* _Text segment_:
Perancis memiliki dua kekuatan yang tak pernah bisa disatukan, yaitu Paris Saint-Germain dan Marseille. Jika bertemu, kedua kesebelasan ini lebih sering menghasilkan keributan.
Oleh
D HERPIN DEWANTO PUTRO
·4 menit baca
PARIS, SENIN — Seperti yang sudah sering terjadi, laga ”Le Classique” antara Paris Saint-Germain melawan Marseille di Stadion Parc des Princes, Paris, Senin (14/9/2020) dini hari WIB, berakhir ricuh. Kali ini para pemain bertengkar dan wasit terpaksa mengganjar lima pemain di antaranya dengan kartu merah.
Emosi para pemain mendidih ketika laga sudah melewati waktu normal 90 menit dan PSG tertinggal 0-1 berkat gol Florian Thauvin pada menit ke-31. Pada menit-menit akhir laga itu, bintang PSG, Neymar Junior, beradu mulut cukup lama dengan bek Marseille, Alvaro Gonzalez, setelah keduanya berebut bola di dekat pojok lapangan.
Ketika perhatian masih tertuju kepada sosok Neymar dan Gonzalez, bola melayang ke tengah lapangan dan menimbulkan keributan baru. Penyerang Marseille, Dario Benedetto, terjatuh setelah bertabrakan dengan gelandang PSG, Leandro Paredes. Keributan kedua pemain asal Argentina itu lantas memicu perkelahian lainnya.
Bagaikan sebuah efek domino, sisi tengah lapangan pada malam itu berubah menjadi ring tinju berukuran besar. Wasit kemudian memberikan kartu merah kepada tiga pemain PSG, yaitu Layvin Kurawa, Paredes, dan Neymar. Dua kartu merah untuk Marseille diberikan kepada Benedetto dan Jordan Amavi.

* _Material provided_:
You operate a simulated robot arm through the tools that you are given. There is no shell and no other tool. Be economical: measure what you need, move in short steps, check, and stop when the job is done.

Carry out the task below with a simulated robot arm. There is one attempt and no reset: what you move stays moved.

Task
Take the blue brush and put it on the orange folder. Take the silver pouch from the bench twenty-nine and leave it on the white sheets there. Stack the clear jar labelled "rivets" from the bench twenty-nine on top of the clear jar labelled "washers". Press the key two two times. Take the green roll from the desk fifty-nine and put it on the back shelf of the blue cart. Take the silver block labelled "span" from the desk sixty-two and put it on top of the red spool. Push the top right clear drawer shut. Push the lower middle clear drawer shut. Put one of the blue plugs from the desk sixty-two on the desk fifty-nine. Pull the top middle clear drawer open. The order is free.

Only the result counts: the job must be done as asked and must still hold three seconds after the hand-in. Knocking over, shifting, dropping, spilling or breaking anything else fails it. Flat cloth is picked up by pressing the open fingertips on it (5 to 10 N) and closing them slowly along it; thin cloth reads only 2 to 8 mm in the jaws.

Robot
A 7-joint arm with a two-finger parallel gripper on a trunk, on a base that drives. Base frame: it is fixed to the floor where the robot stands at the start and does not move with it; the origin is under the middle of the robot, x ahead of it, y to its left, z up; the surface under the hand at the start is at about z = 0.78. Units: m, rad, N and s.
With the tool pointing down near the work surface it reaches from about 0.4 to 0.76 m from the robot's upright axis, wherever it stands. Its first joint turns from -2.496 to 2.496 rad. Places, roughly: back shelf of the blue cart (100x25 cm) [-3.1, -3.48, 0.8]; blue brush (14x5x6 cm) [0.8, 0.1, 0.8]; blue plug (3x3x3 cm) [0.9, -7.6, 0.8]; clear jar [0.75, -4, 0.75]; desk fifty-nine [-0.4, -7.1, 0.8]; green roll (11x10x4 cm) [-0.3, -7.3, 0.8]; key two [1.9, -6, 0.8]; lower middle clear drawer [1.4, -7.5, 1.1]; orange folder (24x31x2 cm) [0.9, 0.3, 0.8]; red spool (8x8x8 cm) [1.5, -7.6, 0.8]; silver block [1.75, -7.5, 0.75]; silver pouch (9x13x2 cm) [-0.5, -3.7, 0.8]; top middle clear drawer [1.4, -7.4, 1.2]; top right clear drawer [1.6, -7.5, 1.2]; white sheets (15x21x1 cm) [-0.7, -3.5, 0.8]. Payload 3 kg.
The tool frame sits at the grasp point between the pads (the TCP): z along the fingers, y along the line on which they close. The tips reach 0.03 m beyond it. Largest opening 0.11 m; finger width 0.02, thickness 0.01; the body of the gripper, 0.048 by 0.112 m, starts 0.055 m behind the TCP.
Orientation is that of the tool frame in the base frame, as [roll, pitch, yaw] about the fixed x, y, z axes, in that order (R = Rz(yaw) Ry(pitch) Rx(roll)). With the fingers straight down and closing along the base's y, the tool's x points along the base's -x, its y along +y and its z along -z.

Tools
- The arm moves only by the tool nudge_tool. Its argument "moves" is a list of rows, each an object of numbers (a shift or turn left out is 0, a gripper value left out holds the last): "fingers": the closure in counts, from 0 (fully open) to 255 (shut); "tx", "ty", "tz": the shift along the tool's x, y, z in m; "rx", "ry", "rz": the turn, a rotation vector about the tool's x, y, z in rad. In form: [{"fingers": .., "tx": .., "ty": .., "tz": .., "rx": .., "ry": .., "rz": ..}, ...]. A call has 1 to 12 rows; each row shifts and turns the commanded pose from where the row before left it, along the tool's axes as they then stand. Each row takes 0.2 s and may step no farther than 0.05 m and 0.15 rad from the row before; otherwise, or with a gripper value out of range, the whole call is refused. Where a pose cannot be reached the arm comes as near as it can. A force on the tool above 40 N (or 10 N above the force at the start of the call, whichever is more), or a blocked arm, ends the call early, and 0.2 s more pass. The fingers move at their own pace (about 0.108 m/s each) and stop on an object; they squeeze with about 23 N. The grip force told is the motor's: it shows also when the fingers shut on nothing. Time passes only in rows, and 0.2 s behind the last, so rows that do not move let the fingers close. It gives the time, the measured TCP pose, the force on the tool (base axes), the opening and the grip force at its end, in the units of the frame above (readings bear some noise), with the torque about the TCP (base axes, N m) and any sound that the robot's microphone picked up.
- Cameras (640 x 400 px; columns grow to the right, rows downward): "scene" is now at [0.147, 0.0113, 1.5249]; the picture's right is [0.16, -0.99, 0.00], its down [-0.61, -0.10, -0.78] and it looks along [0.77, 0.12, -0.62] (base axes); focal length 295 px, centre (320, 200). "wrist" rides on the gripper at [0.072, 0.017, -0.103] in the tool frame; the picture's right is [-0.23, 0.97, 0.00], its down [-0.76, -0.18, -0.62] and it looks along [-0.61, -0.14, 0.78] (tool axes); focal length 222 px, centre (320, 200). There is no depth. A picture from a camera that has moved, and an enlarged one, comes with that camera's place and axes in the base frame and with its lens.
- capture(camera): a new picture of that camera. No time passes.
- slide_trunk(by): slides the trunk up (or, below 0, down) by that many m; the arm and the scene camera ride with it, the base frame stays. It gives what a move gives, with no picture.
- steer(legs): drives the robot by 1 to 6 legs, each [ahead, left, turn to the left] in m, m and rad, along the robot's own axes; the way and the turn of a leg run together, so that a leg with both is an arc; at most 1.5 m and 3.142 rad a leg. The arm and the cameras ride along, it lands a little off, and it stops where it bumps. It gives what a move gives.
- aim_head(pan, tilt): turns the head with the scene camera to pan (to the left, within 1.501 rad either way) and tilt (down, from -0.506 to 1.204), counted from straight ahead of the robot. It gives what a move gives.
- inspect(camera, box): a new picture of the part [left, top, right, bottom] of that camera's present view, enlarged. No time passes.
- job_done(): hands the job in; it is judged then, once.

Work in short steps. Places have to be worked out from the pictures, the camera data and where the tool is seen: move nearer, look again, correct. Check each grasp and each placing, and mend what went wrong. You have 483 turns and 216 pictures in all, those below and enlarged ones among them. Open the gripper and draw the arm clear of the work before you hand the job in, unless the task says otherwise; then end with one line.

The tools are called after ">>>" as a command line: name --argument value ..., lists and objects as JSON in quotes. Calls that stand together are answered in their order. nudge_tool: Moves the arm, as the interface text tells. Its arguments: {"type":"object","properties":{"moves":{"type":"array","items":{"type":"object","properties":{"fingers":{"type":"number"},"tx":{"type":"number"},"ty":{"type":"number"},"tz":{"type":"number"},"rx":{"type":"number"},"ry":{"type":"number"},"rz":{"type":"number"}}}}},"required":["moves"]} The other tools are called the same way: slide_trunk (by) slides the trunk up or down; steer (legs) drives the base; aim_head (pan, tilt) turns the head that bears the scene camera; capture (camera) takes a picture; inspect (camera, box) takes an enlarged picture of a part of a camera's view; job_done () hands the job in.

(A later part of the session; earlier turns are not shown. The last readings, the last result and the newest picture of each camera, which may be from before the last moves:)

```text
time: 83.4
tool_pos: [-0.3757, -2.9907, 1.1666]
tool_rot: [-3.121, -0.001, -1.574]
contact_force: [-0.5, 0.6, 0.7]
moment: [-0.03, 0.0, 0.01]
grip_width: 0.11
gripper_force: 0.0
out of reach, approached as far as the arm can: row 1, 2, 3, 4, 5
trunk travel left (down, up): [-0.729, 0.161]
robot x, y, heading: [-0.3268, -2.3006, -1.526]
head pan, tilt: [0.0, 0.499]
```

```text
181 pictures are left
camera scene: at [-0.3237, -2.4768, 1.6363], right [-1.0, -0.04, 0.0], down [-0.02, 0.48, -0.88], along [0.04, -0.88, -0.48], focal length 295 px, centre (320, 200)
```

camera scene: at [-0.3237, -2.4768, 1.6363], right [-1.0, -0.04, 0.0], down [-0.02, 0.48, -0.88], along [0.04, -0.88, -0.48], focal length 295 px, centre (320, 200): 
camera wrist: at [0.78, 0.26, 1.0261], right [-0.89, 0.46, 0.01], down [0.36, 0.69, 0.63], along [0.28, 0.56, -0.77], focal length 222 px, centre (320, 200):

* _Given problem_: Pull out the sentences of the text segment that run from "Perancis memiliki dua" through "dengan kartu merah." and give them unchanged.

* _Response_:
Perancis memiliki dua kekuatan yang tak pernah bisa disatukan, yaitu Paris Saint-Germain dan Marseille. Jika bertemu, kedua kesebelasan ini lebih sering menghasilkan keributan.
Oleh
D HERPIN DEWANTO PUTRO
·4 menit baca
PARIS, SENIN — Seperti yang sudah sering terjadi, laga ”Le Classique” antara Paris Saint-Germain melawan Marseille di Stadion Parc des Princes, Paris, Senin (14/9/2020) dini hari WIB, berakhir ricuh. Kali ini para pemain bertengkar dan wasit terpaksa mengganjar lima pemain di antaranya dengan kartu merah.